> What the task requires
The first line to copy is the one with "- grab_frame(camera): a"; the last is the one with "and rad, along". Copy each line in that range exactly, leaving out all others. Give them as a Markdown table with the columns Row and Content: a running number and the line, blank lines left out.

Part of a data file:
---*---

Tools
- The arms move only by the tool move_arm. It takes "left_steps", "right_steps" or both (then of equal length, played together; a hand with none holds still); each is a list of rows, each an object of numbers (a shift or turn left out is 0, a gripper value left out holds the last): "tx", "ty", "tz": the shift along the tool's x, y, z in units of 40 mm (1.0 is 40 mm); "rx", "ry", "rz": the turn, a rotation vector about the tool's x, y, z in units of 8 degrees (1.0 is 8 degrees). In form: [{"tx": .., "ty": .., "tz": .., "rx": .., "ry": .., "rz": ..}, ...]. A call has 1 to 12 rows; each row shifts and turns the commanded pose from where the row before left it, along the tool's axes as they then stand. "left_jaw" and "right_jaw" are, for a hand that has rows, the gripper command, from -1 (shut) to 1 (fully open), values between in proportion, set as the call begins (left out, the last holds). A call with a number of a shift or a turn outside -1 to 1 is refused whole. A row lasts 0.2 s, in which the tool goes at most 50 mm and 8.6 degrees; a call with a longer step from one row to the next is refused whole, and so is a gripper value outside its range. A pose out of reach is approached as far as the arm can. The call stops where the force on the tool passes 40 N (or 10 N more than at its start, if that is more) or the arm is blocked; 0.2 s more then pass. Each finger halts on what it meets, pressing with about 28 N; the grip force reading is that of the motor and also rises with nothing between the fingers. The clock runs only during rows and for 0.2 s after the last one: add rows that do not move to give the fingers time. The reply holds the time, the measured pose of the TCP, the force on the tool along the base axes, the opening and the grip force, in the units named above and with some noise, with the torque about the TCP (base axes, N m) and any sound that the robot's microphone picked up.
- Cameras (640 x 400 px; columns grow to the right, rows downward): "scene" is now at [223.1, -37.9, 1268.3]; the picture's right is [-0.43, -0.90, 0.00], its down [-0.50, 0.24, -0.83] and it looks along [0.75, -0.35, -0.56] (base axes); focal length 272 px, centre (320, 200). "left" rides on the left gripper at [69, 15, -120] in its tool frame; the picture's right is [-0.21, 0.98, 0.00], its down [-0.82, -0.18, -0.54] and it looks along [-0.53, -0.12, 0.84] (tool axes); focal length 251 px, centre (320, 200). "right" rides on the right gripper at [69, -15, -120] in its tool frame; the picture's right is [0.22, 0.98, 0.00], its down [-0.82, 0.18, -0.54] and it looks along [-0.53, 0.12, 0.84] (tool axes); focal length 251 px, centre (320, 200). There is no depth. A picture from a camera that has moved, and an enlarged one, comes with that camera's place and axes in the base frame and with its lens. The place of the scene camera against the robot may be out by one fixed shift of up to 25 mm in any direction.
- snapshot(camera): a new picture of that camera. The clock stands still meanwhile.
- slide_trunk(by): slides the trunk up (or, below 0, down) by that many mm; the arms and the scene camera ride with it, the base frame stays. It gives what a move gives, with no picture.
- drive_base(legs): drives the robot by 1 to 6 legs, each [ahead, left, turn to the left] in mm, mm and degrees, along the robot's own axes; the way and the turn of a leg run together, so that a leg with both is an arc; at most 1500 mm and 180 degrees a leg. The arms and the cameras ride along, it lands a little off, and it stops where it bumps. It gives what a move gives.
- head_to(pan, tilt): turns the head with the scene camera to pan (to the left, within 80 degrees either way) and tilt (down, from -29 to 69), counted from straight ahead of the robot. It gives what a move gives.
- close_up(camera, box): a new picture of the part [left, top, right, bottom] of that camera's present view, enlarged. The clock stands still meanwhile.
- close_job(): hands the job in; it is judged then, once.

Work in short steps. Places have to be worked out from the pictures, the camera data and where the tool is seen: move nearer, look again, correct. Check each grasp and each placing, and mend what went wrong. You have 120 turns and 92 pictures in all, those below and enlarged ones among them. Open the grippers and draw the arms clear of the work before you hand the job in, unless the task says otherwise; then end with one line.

---*---

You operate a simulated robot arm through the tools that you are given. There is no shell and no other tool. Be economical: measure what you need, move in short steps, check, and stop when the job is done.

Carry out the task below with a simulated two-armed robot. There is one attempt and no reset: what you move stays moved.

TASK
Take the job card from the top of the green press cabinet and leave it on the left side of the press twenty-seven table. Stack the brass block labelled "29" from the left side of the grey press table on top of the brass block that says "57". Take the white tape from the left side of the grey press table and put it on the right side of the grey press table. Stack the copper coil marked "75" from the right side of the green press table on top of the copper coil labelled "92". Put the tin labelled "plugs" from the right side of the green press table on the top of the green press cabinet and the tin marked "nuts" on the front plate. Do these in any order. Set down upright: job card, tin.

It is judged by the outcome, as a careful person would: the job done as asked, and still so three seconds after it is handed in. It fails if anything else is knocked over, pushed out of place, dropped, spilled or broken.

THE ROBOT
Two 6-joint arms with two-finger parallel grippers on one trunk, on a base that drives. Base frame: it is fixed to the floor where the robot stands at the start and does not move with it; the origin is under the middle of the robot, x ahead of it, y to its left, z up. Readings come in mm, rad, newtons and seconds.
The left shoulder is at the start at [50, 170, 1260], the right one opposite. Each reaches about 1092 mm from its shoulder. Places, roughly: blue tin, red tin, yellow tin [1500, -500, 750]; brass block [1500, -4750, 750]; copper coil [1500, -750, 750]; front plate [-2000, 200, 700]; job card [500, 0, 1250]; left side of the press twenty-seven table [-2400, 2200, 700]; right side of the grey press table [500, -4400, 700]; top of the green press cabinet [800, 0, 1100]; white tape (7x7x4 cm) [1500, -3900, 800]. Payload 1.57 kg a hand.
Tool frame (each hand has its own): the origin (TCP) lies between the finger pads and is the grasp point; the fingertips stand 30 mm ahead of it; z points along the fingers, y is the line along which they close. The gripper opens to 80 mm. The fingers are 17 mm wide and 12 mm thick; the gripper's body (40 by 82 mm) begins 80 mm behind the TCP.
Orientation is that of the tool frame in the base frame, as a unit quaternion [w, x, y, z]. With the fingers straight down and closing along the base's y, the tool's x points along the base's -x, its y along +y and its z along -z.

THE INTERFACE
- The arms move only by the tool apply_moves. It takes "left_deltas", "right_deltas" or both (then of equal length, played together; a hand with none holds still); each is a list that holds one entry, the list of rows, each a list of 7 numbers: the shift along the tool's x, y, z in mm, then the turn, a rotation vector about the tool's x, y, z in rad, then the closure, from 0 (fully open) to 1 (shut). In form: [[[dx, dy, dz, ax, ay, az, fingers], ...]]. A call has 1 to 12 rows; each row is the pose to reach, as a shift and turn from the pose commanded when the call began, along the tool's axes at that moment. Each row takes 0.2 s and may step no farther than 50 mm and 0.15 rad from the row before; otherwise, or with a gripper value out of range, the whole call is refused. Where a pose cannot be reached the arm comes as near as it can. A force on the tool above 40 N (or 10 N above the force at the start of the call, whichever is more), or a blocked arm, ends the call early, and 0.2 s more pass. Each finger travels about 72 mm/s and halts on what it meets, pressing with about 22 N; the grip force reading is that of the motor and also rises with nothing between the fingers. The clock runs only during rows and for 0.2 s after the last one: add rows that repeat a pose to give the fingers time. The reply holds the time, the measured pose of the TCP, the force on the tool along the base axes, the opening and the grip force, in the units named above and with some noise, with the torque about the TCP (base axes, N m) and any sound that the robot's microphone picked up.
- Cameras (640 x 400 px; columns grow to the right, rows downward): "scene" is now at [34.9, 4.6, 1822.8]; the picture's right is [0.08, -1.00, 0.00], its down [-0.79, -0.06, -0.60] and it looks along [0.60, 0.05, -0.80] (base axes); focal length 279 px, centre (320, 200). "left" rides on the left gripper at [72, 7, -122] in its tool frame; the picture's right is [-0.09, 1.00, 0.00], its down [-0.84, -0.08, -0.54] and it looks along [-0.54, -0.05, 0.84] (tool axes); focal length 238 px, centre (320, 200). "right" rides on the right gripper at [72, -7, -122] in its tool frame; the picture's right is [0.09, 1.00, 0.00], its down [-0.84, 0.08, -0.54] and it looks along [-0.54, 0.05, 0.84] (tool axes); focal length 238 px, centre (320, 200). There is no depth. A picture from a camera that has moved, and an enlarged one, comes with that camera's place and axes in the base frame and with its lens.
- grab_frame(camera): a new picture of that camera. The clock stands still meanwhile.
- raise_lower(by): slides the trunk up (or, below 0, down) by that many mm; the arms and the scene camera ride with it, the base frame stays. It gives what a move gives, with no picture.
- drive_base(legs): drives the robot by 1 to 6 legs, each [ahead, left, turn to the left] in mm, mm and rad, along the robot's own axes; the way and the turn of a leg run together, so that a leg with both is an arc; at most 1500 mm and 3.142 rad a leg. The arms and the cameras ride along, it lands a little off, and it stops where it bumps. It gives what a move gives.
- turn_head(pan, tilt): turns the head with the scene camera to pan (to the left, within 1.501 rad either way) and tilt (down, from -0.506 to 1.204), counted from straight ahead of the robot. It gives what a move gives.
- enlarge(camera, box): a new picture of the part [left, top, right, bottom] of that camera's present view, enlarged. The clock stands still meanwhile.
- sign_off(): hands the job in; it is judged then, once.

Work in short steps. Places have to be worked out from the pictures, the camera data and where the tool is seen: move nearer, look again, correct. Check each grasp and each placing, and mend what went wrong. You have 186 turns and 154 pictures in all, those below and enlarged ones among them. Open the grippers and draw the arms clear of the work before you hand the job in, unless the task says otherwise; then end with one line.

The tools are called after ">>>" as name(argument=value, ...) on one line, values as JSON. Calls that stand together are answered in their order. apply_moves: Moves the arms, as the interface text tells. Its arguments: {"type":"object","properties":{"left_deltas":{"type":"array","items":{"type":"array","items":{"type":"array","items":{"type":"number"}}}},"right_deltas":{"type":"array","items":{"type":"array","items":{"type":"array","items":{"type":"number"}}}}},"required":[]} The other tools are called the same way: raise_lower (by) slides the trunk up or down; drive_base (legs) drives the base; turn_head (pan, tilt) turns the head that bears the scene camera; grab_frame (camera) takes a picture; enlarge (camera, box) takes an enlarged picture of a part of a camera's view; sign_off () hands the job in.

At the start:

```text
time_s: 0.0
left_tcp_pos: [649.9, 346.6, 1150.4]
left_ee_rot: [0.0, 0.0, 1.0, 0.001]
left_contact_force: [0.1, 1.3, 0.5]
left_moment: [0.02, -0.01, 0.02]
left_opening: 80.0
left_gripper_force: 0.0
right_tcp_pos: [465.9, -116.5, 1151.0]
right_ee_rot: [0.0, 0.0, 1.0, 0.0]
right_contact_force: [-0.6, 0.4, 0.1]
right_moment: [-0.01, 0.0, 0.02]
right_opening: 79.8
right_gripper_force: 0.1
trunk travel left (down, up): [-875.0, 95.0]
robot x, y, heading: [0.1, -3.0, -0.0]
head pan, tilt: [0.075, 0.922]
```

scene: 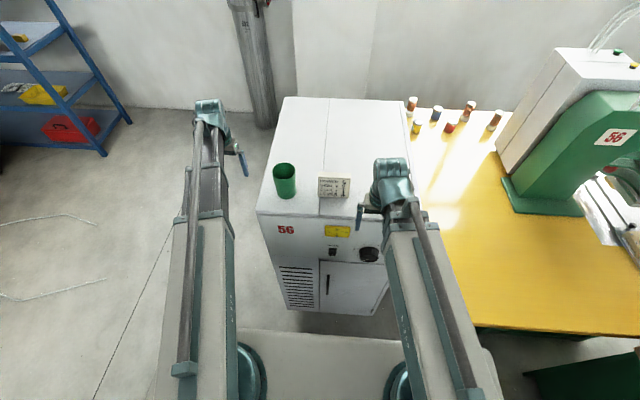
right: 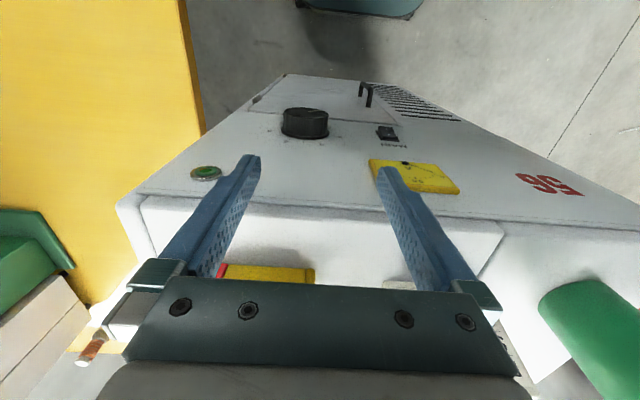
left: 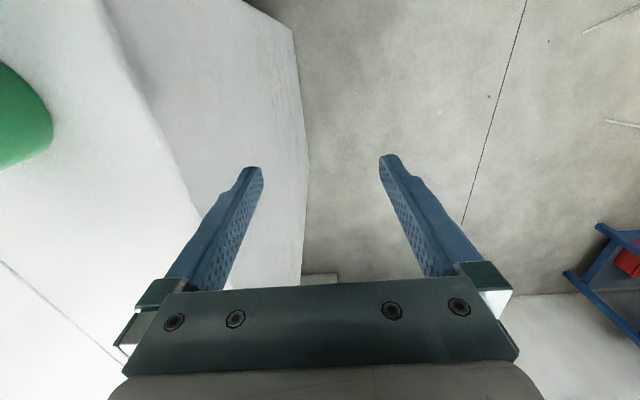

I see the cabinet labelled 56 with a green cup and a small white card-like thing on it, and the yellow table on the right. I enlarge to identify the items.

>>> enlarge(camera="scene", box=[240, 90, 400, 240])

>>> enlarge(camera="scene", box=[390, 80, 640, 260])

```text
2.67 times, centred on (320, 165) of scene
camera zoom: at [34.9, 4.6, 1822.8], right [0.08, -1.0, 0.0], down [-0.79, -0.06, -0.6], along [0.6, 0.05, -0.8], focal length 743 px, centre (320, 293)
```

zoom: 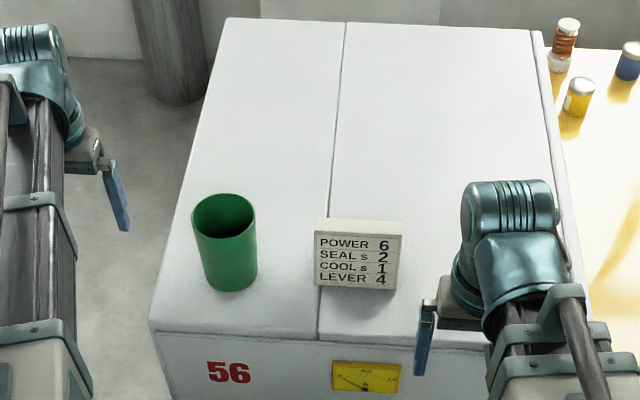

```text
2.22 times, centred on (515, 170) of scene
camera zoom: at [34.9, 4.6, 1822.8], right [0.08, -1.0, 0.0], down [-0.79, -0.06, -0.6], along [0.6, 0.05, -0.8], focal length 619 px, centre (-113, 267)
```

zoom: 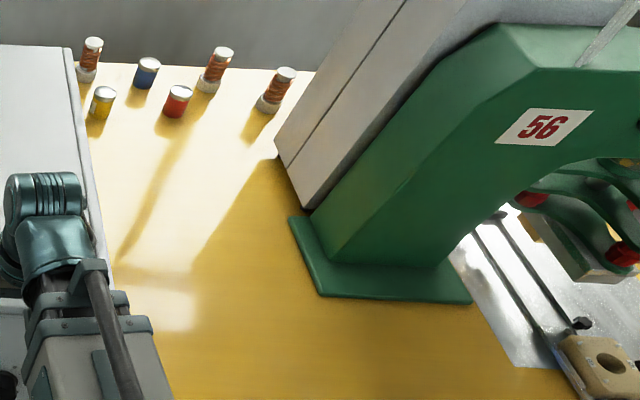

---*---

> Solution for this exercise
| Row | Content |
|---|---|
| 1 | - grab_frame(camera): a new picture of that camera. The clock stands still meanwhile. |
| 2 | - raise_lower(by): slides the trunk up (or, below 0, down) by that many mm; the arms and the scene camera ride with it, the base frame stays. It gives what a move gives, with no picture. |
| 3 | - drive_base(legs): drives the robot by 1 to 6 legs, each [ahead, left, turn to the left] in mm, mm and rad, along the robot's own axes; the way and the turn of a leg run together, so that a leg with both is an arc; at most 1500 mm and 3.142 rad a leg. The arms and the cameras ride along, it lands a little off, and it stops where it bumps. It gives what a move gives. |